Didn't take long after installing a new battery and mine was failing remote starts again. Remote start works great when it's warm out, and for the first couple weeks it was plenty warm so I had assumed the battery had resolved it, but now that this polar vortex crap is here I'm seeing failed starts again. New battery was tested good and normal starts show zero sign of a weak battery.

I think it has to do with two things, the smart BMS and short commutes. I had read somewhere that the charging system doesn't really charge unless it sees the battery drop below "x" %, instead it just maintains, and you need longer commutes before it will actually put a good charge back in.

I'll start off by stating this following about 12v batteries:

Fully charged = 12.6-12.8 volts
Charged (good) = 12.4 - 12.6 volts
Needs charging = 12.2 - 12.4 volts
Weak = 12.0-12.2 volts
Bad = less than 12 volts

After charging my battery to 100% I'll see mid-high 12's voltage before starting the engine. My commute to work is 20 miles each way, and after a week or so of going to work and short trips into town, my voltage levels out to around 12.4-12.6 volts. Then I drive 2 hours to the fish house and I see my battery back into the fully charged range, 12.6 - 12.8 volts. After getting back home and commuting to work I'll see it level back out around 12.4-12.6 volts. A "good" battery according to the BMS, so my assumption is it's not prioritizing a charge, but just monitoring and maintaining

When remote start fails, it hits the starter and then immediately cancels the start. When I get in the truck after a failed start and watch the voltage, it will bein that 12.4-12.6 range and then dip into low 11's/high 10's for a second as the starter engages, then promptly jumping to mid 13's when the engine starts.

All that to say this, I think the reason our remote start fails when it's cold is the BMS during remote start operations has too high of an allowed voltage tolerance.
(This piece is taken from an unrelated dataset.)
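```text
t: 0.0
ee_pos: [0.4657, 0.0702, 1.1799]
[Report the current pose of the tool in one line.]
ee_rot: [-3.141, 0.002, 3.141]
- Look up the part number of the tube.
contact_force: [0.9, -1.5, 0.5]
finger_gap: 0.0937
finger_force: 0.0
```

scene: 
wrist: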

The BMS aims to keep the battery around the mid 12's. Cold weather decreases battery output, even in a brand new battery, and during remote start operations the dip in voltage during starter engagement drops below the accepted tolerance, so it cancels the start. During the summer the battery output isn't affected, so the dip isn't as big and doesn't cancel the start. This is exaggerated with aux battery deletes (or low/old/bad aux batteries), because the aux battery was enough supplemental amps that cold weather starts didn't dip numbers low enough.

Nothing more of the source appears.